** Problem details **
Look through the material below. Copy every line with the string "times" in it.

□ □ □ □ □ □ □

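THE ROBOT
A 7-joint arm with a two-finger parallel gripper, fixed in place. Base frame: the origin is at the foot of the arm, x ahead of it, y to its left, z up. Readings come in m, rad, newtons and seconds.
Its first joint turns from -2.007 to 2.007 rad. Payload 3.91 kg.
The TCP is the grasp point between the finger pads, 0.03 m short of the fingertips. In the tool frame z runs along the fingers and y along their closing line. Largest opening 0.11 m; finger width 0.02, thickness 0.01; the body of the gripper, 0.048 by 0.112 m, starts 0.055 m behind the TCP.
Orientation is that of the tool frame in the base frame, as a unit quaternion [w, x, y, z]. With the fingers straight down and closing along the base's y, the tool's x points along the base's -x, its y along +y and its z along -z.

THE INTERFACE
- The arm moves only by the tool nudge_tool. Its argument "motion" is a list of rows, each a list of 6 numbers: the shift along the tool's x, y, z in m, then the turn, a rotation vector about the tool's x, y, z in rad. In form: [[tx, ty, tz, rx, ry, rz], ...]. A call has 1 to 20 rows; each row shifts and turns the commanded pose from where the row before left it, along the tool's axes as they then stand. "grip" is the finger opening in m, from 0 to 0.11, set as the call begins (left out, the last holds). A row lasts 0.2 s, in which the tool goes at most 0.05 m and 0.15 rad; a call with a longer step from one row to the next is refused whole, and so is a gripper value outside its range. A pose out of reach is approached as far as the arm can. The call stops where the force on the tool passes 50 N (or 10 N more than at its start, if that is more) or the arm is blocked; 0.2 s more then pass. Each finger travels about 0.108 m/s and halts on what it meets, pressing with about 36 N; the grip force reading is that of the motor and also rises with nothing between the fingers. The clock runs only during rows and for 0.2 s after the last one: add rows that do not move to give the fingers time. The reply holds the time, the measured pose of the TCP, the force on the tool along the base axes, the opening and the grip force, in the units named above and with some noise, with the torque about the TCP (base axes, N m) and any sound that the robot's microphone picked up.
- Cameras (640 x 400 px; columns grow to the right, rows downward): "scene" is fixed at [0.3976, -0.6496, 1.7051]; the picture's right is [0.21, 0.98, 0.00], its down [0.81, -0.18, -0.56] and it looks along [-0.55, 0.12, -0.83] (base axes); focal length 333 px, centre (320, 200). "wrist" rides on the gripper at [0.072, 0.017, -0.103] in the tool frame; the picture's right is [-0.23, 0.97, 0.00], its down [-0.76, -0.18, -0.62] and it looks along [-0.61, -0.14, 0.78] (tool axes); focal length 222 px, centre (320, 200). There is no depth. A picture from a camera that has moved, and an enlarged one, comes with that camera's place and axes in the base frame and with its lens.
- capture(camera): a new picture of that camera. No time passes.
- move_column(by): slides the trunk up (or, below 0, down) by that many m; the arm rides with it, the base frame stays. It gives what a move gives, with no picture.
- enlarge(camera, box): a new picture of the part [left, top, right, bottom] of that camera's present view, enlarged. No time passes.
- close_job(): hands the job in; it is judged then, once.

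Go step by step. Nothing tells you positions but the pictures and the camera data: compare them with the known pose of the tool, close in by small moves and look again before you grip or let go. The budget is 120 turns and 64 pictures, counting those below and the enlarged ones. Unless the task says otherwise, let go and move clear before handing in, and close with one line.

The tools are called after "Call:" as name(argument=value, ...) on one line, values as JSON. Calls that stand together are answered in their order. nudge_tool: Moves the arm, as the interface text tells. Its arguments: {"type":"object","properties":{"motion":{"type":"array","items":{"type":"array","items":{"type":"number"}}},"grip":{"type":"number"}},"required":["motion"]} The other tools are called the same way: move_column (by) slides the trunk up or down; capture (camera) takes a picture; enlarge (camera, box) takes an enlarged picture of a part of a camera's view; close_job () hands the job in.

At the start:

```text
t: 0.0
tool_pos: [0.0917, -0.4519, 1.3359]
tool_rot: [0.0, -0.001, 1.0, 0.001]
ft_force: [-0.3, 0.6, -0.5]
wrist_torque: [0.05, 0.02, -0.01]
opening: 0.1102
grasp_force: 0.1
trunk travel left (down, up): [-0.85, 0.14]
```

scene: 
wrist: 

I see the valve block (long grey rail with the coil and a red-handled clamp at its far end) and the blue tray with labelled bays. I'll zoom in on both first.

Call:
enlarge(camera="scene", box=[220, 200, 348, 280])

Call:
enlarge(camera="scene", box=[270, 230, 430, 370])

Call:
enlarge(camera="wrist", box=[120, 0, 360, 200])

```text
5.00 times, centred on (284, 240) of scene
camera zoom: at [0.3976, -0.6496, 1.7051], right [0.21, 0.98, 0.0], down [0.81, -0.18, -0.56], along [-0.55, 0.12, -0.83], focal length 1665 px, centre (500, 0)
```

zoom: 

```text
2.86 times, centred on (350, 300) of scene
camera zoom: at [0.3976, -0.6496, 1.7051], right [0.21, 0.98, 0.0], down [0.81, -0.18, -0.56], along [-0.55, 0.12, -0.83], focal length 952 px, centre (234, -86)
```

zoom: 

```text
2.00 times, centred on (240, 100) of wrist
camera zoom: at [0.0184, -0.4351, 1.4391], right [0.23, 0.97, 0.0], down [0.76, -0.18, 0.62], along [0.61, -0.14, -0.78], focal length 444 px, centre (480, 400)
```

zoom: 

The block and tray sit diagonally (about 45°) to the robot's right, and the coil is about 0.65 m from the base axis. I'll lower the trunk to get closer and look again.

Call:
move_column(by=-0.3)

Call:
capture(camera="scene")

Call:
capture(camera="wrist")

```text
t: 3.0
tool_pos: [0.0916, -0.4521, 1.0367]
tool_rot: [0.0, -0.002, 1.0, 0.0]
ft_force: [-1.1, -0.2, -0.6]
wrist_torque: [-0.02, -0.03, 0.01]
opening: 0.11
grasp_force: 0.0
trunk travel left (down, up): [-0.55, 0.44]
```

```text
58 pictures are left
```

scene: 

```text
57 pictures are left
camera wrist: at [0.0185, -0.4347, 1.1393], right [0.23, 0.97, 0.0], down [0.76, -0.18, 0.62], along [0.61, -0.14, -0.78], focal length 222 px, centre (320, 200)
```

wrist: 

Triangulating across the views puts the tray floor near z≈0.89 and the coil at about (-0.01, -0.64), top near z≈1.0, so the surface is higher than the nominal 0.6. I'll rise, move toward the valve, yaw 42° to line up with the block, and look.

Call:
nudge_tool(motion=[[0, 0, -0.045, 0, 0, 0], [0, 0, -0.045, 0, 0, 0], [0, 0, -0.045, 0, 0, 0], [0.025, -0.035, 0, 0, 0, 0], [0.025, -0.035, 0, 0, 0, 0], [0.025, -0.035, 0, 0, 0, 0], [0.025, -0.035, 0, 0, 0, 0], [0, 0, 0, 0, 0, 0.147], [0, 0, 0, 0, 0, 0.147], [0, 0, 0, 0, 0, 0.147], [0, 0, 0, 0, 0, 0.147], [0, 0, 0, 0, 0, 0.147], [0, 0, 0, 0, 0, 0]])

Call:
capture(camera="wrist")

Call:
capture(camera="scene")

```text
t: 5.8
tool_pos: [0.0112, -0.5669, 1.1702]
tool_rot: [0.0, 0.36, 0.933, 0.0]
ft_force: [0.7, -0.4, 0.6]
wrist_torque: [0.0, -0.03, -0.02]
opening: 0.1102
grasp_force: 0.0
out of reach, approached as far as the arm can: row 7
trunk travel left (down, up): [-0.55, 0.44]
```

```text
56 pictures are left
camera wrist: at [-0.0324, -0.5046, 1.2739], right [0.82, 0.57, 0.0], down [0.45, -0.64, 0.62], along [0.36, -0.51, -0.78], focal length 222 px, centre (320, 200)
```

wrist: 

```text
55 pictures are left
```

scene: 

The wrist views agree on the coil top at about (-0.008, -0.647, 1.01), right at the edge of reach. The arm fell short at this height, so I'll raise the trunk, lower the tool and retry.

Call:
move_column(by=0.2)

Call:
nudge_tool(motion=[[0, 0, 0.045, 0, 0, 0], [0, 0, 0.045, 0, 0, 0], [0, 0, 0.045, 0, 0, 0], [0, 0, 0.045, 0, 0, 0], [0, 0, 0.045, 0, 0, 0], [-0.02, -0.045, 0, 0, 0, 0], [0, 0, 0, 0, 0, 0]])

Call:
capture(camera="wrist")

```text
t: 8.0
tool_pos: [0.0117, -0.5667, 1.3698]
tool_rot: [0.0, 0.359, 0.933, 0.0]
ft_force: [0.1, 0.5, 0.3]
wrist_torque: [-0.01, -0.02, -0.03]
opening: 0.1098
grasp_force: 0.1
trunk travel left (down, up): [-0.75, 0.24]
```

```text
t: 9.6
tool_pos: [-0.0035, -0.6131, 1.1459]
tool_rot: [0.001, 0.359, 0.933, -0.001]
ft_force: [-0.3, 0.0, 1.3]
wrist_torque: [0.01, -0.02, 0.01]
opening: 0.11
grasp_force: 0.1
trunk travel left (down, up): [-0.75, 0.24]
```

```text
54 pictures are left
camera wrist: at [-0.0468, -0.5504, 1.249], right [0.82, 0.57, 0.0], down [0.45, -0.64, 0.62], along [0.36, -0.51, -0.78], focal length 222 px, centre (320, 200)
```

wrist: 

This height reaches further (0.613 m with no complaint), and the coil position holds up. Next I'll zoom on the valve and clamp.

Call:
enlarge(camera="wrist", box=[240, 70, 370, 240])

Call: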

□ □ □ □ □ □ □

** Result of this exercise **
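5.00 times, centred on (284, 240) of scene
2.86 times, centred on (350, 300) of scene
2.00 times, centred on (240, 100) of wrist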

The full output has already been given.